Oggi la Groenlandia è sostanzialmente un paese indipendente, anche se, per quanto riguarda la Politica estera e la difesa, fa ancora riferimento a Copenhagen. Formalmente, infatti, insieme alle isole Fær Øer, è uno “Stato associato” alla Danimarca. Questo recita l’atto approvato dal parlamento danese nel 2009, che ha dato il via anche all’uscita dell’isola dalla Ue. Ciò fa comprendere meglio l’irritualità nei tempi e nei modi della richiesta del presidente degli Stati Uniti.

I motivi per cui gli Usa vogliono impossessarsi della Groenlandia

In Groenlandia, il governo locale è guidato da Kim Kielsen, convinto che il progresso economico possa risolvere i problemi sociali della popolazione locale permettendo loro di vivere un’esistenza dignitosa.

A patto, chiaramente, di conservare la lingua e la cultura indigena.

Ha, perciò, aperto il paese all’estrazione mineraria e petrolifera. Attualmente, in Groenlandia, un consorzio cino-australiano estrae uranio e terre rare.
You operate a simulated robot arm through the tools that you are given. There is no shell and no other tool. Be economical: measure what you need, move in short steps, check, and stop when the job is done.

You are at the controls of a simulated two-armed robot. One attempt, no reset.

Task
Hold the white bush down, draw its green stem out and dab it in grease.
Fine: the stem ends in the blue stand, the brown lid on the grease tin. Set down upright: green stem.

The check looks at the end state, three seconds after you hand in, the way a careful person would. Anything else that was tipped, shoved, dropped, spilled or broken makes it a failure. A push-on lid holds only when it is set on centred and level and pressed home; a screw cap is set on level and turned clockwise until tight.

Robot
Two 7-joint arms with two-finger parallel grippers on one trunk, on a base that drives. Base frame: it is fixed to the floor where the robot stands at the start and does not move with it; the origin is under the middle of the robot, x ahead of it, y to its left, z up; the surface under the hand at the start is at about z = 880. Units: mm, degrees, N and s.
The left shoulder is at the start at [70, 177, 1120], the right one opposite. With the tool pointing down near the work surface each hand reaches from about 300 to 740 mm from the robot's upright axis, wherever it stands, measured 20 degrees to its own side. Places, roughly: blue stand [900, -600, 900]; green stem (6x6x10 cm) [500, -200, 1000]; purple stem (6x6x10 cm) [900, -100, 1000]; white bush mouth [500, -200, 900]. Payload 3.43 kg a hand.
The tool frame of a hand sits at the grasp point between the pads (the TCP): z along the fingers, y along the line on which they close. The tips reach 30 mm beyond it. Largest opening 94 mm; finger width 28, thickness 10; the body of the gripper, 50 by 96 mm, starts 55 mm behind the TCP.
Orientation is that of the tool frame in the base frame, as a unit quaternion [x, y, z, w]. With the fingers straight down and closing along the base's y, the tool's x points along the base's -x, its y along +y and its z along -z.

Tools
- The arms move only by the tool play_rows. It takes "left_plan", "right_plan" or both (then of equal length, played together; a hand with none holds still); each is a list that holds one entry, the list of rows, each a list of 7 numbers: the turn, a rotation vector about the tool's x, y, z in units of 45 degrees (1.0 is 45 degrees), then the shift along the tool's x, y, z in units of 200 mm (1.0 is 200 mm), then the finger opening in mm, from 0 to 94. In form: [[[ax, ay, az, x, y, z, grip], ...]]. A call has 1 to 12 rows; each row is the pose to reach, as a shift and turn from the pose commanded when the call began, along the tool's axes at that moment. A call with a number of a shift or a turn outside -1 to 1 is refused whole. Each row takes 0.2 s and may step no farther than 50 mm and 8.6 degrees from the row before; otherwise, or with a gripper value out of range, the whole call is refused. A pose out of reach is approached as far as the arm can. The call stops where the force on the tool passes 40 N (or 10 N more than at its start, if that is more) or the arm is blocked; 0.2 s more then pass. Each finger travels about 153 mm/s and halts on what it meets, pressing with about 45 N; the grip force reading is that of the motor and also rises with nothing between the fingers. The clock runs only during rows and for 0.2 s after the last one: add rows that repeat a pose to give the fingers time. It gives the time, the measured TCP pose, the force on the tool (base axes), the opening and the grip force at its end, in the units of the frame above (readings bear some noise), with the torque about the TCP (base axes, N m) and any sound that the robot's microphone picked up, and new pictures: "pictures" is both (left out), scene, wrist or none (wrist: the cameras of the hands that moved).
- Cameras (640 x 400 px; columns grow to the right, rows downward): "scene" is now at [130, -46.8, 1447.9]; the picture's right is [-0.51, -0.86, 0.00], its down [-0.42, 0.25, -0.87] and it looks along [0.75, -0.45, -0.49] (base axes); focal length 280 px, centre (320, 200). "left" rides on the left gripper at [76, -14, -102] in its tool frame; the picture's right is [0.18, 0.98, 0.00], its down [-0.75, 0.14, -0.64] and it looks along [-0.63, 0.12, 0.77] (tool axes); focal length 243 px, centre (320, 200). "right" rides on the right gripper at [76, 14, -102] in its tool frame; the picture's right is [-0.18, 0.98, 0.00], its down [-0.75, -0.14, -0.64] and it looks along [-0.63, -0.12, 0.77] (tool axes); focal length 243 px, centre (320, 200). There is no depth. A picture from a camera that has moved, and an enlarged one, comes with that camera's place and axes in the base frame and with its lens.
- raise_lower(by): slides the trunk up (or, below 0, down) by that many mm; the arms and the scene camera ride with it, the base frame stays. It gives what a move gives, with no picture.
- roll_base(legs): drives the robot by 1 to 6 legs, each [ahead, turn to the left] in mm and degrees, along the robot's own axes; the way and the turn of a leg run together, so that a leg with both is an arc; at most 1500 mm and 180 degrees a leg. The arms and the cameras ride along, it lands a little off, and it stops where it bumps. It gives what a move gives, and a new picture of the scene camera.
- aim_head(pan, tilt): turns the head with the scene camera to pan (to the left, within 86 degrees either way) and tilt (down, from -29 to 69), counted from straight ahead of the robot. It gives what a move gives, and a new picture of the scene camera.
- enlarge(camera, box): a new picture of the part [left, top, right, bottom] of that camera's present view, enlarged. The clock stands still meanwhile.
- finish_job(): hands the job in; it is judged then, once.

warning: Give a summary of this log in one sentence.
Quindi, nel 2017, si è recato a Pechino per offrire al gigante asiatico la concessione per una gigantesca miniera di ferro a cielo aperto e l’estrazione di gas e petrolio. Inoltre, ha proposto alla Cina la costruzione di tre moderni aeroporti sull’isola. Non ha ottenuto né l’uno né gli altri.

Il governo danese, tuttavia, onde evitare ulteriori contatti, ha accordato a Kielsen dei prestiti finalizzati ad investimenti a tasso assolutamente agevolato. Questo, già a partire dal 2018.

Ciò non toglie che, negli ambienti Nato, si è scatenata una tempesta di panico di veder un giorno decollare aerei militari cinesi da aeroporti del nord-atlantico. Di qui, l’approccio trumpiano alla risoluzione del problema con la sua proposta di stampo colonialista.

Gli interessi militari Usa in Groenlandia

In proposito, gli Stati Uniti sono già presenti militarmente in Groenlandia con la base missilistica di Thule, avamposto del suo sistema di difesa contro gli attacchi balistici intercontinentali. Inoltre, l’isola è un osservatorio privilegiato per sorvegliare l’eventuale accesso nell’Atlantico del naviglio russo. Lo scioglimento dei ghiacci, dovuto al cambiamento climatico, ancorché negato da Trump, potrebbe agevolare, in futuro, la flotta moscovita.

Fatto sta che, anche se il viaggio del presidente Usa a Copenhagen è stato solo rimandato, a tagliar corto è stato proprio il primo ministro groenlandese. Kim Kielsen, infatti, ha dichiarato di non aver alcuna intenzione di modificare l’attuale assetto costituzionale dell’isola per diventare il cinquantunesimo Stato degli Usa, neanche a pagamento. Forse Trump oltre alle modalità di approccio, ha sbagliato anche interlocutore.